§ TASK PROMPT
Extract from the reading passage the words running from "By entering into" to "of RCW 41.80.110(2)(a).".

§ READING PASSAGE
Application of Standards
The WPEA and Columbia Basin Community College (employer) reached
agreement for a collective bargaining agreement covering the
2005-2007 biennium on September 17, 2004.  That "memorandum of
agreement" contained the following language:

     In addition to all other articles tentatively agreed to, the
     parties accept the following as tentative agreements:
     
     . . .
     Additionally, the [WPEA] agrees that ratification votes will by
     taken by institution, and that all bargaining unit employees
     will be allowed the opportunity to vote. 

By entering into that agreement, the WPEA created voting rights that
non-member employees ordinarily would not have had, and it obligated
itself to provide fair representation to them in the ratification
process.  We assert jurisdiction in this case to determine
allegations that the WPEA restrained non-member employees in the
exercise of rights protected by RCW 41.80.050 and RCW 41.80.080(3),
in violation of RCW 41.80.110(2)(a).

§ MATERIAL
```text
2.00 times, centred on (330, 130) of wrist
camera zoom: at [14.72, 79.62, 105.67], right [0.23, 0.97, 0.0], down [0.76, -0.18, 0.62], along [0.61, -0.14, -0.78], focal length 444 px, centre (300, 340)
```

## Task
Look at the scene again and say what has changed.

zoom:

§ CORRECT ANSWER
By entering into that agreement, the WPEA created voting rights that
non-member employees ordinarily would not have had, and it obligated
itself to provide fair representation to them in the ratification
process.  We assert jurisdiction in this case to determine
allegations that the WPEA restrained non-member employees in the
exercise of rights protected by RCW 41.80.050 and RCW 41.80.080(3),
in violation of RCW 41.80.110(2)(a).